What has been a memorable experience that you never would have had if you had not been a writer?
Sitting on a panel between Maira Kalman and Chris Raschka. I remember being star-struck, with the Talking Heads lyrics running through my mind: “How did I get here?” Bob Shea was on the panel, too. He was reading aloud from DINOSAUR VS. POTTY, declaring, “Potty wins!” in a boxing match announcer’s voice. We were asked to read only a few pages of our books, so Bob never got to the end; and Chris leaned over to me with a wry smile and whispered, “So, who won? Dinosaur or Potty?” I think part of the reason I remember this is, I’d been so nervous. And Chris totally broke the ice.
Henry: Nothing breaks the ice like a potty-trained dinosaur.
What advice would you give to aspiring authors?
The same advice I give myself: finish. Don’t give up.
Do you have any favorite quotes?
I’ve always liked, “It is better to light a candle than curse the darkness.”
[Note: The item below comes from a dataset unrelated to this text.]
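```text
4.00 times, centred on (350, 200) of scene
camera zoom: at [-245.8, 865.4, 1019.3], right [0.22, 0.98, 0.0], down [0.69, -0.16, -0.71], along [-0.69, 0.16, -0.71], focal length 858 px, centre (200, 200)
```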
Henry: “Darkness cannot drive out darkness: only light can do that. Hate cannot drive out hate: only love can do that.” ― Martin Luther King Jr.,
Do you have any strange rituals that you observe when you work?
I wouldn’t say this is strange, necessarily, but I do occasionally burn sage in my workspace to clear the energy. And I infuse essential oils like eucalyptus and peppermint that are supposed to help with concentration and creativity. Plus they smell nice.
Henry: I infuse pie. Plus, it smells nice.
If you could have one superpower, what would it be?
Invisibility. For sure. A writer needs to observe and listen. Invisibility would make that a whole heck of lot more convenient, am I right?
Henry: There’s a picture book right there.
If you could have three authors over for dinner, who would it be?
Maurice Sendak, Zora Neale Hurston, and Elizabeth Gilbert. Maurice and Zora because they were both fearless voices in their genres. And Elizabeth because she (literally) wrote the book on living a fearlessly creative life.
Henry: We all know of Maurce Sendak. Wikipedia helpfully offers:
“Zora Neale Hurston (1891-1960) was an American novelist, short story writer, folklorist, and anthropologist. Of Hurston’s four novels and more than 50 published short stories, plays, and essays, she is best known for her 1937 novel Their Eyes Were Watching God.
Elizabeth Gilbert is an American author, essayist, short story writer, biographer, novelist, and memoirist. She is best known for her 2006 memoir, Eat, Pray, Love, which as of December 2010 has spent 199 weeks on the New York Times Best Seller list, and which was also made into a film by the same name in 2010.”
What is your favorite creature that exists only in literature?
I’d have to go with the Phoenix. I love the symbolism: rebirth from the ashes. It’s also cool that it pops up across various mythologies and cultures. Chinese, Japanese, Russian, Egyptian and Native American all have a version.
Henry: Plus, it’s a dry heat…
What do you like to do when you’re not working?
I love nesting with the fam: reading, cooking, baking, gardening—I’m a bit of a homebody at heart.
What would you like it to say on your tombstone?
She was funny and kind. And made the best guacamole.
Henry: Achievement unlocked
Where can readers find your work?
Pretty much wherever books are sold. (But when you can, shop indie!)